Having to Define Blackness

I’m a black actor. Here’s how inequality works when you’re not famous.
by Bear Bellinger on February 12, 2016

I walk into the theater; the director, his assistant, and an intern are seated behind a table. The music director is set up on my left to accompany me on piano. I say a pleasant hello, gather myself, check to make sure the music director knows my tempo, and began to sing:

"I'm a colored spade, a Negro, a black nigger..."

I'm auditioning for Hair, the groundbreaking rock musical on hippie culture, race, and sexuality during the late '60s. I'm asked to prepare Hud's song "Colored Spade," which is basically a list of every imaginable slur for black people. As I finish up, content with the line I had just walked between anger and pain, I look up at the four white faces staring back at me.

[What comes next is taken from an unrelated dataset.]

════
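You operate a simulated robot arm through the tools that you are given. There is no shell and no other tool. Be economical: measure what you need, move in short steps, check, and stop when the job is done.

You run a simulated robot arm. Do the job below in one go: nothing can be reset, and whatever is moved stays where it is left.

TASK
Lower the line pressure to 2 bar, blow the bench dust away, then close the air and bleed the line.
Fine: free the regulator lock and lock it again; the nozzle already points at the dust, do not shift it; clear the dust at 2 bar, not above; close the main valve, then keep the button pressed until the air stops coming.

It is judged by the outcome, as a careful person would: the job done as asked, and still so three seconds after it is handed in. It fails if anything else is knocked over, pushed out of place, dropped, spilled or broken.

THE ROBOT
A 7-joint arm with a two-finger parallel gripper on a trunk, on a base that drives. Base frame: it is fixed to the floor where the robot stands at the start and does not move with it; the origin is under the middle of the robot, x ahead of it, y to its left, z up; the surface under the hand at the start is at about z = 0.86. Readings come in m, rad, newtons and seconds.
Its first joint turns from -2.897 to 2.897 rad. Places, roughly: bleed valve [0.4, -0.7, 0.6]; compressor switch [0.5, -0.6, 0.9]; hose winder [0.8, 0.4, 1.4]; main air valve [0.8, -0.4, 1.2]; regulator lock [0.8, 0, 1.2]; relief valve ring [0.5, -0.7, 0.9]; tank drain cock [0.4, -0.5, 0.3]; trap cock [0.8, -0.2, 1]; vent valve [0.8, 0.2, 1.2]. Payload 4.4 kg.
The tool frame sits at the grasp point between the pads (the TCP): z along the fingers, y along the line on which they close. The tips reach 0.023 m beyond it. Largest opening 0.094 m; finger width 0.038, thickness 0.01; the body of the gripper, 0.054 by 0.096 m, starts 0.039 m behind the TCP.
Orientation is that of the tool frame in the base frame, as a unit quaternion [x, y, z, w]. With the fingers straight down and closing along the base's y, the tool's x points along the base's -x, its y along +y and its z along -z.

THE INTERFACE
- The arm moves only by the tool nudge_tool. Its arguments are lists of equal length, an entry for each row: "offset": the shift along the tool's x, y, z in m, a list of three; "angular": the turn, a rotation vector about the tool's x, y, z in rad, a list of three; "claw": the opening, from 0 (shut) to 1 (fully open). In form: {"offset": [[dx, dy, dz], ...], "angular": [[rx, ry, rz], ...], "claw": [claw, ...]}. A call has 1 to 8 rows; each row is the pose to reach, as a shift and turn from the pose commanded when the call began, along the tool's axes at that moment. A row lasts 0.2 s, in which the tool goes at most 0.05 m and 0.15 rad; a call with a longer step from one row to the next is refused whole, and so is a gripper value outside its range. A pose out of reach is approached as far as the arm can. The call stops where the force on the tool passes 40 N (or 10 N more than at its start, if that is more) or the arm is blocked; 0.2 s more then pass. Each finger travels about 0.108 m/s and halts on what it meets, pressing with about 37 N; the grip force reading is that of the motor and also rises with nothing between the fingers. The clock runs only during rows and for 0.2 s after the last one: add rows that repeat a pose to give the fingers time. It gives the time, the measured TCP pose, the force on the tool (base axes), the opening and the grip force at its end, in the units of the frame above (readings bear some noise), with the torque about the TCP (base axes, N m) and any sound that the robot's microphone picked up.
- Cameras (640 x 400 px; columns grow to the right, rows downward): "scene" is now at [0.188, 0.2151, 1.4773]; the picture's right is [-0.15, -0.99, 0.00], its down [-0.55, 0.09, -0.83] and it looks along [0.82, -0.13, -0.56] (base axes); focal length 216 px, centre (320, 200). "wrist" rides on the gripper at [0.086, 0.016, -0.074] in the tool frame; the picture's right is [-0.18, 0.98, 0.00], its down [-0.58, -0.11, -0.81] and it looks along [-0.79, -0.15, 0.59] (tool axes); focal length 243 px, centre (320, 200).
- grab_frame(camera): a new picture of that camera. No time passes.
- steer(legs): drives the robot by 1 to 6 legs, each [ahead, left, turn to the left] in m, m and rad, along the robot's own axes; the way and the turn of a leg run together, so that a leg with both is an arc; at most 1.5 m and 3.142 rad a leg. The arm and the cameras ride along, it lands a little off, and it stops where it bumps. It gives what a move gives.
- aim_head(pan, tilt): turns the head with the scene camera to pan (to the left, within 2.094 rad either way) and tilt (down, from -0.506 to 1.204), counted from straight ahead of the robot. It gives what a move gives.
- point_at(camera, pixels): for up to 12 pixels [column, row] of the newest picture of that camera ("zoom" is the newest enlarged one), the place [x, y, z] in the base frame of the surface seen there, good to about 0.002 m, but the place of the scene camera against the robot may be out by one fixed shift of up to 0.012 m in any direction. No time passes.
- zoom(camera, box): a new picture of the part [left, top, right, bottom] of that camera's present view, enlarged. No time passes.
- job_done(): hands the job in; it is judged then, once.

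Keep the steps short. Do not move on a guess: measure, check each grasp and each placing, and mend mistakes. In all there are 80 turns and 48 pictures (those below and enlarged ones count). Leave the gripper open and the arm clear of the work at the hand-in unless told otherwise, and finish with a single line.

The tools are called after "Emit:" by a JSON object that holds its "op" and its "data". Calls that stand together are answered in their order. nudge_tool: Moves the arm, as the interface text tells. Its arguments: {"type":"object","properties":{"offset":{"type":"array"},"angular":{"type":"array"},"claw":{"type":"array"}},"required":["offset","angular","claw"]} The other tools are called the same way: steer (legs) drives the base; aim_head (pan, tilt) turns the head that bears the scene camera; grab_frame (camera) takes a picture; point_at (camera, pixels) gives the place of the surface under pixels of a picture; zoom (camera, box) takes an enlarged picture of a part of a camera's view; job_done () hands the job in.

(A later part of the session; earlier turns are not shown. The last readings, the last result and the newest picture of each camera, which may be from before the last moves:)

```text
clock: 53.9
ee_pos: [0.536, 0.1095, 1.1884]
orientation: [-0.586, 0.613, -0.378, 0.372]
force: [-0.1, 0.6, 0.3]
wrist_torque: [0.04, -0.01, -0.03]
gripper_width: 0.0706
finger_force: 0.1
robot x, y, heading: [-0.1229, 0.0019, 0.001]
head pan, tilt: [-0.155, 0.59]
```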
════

The director stands up, smiling broadly, walks over to me, and says:

"Great, great job, Bear. I'd like for you to do it again. This time I want you to imagine if you were a black man and someone was saying all of these things to you."

I look down at my skin to reaffirm what I already know: Yup, I am still a black man. Here I am, yet again, the only black man in a sea of white faces, being asked by people with no reference point to have a "blacker" reaction, to respond more "authentically." I sang the song again. I won the role.

Another day in the life of a blacktor.

I have been a working actor in the Chicagoland area for seven years now. That includes time auditioning for, and performing in, anything from musicals to plays to variety shows to TV to movies. The one common denominator, in all this time, is that I am a black man constantly having to conform my blackness to what white people, mainly men, on the other side of the table believe to be true. These men have no ill intent in their ideas about or depictions of blackness; they also have no lived experience. And mine, as the only actual black person in the room, is almost never valued or understood.